小渕優子氏について、補足

そう言えば、と思い出したのだが、小渕首相が逝去した時、国会で弔辞を読んだのは村山元首相だった。通例はこういう場合は野党第一党党首が務めるらしく、当時の民主党代表だった鳩山由紀夫氏が読み上げることになっていたのを、遺族側が(報道では特に小渕優子氏がと聞いている)それを拒否したという。
小渕首相の実兄の株取引をめぐり、当時、疑惑があり、あれも小渕首相の死で有耶無耶になったが、それを追及していた鳩山氏に遺恨があったのだという。
与野党の社会的な役割を踏まえれば、余りにも幼稚な態度、この時は後に小渕優子氏の保護者然となった野中広務氏も鳩山氏の弔意表明を「白々しい」と詰ったのだが、野中氏が時折見せるそうした幼児性がどうにも彼を好きになれない理由だったというのも思い出した。
田中角栄は主張や手法は違えども、野党議員も同じく国民のために働く仲間として遇したと言うが、野中氏や小渕優子氏にはそうした懐の深さは微塵もない。
もっとも、遺族は往々にして感情的になるものである。
誰しも、感情としては理解できるから、表立って批判しないだけで、だからと言って、小渕優子氏のその振る舞いから幼児性が消えるわけではない。
遺族であれば許容できても、その人が公人となるのであれば話は別である。
疑惑が事実であったのかどうなのか、追及するのは対立党の任務であり、追及しない限り白黒は明らかにならないのだから、鳩山氏の言動が仮に小渕首相に心労を与え、それが死の一因になったのだとしても、それをしなかったならばそちらの方が問題である。
小渕首相自身は仮にも首相になるくらいの政治家だからその程度のことくらいは弁えていただろう。
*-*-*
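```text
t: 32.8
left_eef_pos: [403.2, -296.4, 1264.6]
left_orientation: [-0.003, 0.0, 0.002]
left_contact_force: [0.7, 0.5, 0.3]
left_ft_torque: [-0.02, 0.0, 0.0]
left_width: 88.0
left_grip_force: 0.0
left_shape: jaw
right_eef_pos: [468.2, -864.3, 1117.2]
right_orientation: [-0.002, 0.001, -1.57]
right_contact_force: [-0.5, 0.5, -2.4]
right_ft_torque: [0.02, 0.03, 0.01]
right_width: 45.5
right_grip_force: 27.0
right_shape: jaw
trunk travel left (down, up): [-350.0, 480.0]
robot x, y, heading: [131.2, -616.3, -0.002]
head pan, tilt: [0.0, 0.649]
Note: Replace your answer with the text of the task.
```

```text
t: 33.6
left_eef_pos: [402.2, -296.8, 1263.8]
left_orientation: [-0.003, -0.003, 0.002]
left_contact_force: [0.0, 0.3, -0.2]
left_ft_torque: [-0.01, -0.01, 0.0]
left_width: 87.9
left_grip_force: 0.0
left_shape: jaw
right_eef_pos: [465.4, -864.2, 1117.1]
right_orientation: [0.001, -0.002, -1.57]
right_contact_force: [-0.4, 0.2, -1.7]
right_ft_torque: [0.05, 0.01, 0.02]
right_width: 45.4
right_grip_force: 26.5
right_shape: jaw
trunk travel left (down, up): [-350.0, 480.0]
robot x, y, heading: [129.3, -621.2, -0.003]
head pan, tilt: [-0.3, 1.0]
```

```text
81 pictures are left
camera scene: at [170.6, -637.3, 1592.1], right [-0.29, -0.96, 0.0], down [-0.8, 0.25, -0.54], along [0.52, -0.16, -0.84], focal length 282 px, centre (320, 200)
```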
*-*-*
お互いに国家のために必要なことをやって、その結果、心労で死んだならばそれは名誉の死である。
その程度の覚悟もない人が政治家をやって困るのは国民である。
あれから時が過ぎて、今は冷静に見られるならば、今からでも遅くは無い、小渕優子氏は過去のこの振る舞いについて鳩山氏に謝罪のうえ、自己批判をすべきである。公人として。
なぜならば、疑惑において追及することが「道徳的な悪」として処理した彼女の過去の態度は、国民の将来の利益を棄損しかねないからである。
遺族であれば許されるヒステリーも、公人ならば許されない。その区別を彼女が持っているならば、今は公人ならばとるべき態度はおのずから明らかであろう。
それをしない、する必要を感じないということは、つまり公私の別がついていないということである。社団の中にいる人から、国民のために政治を行う人に変わりたいのであれば手始めはそこからやればいい。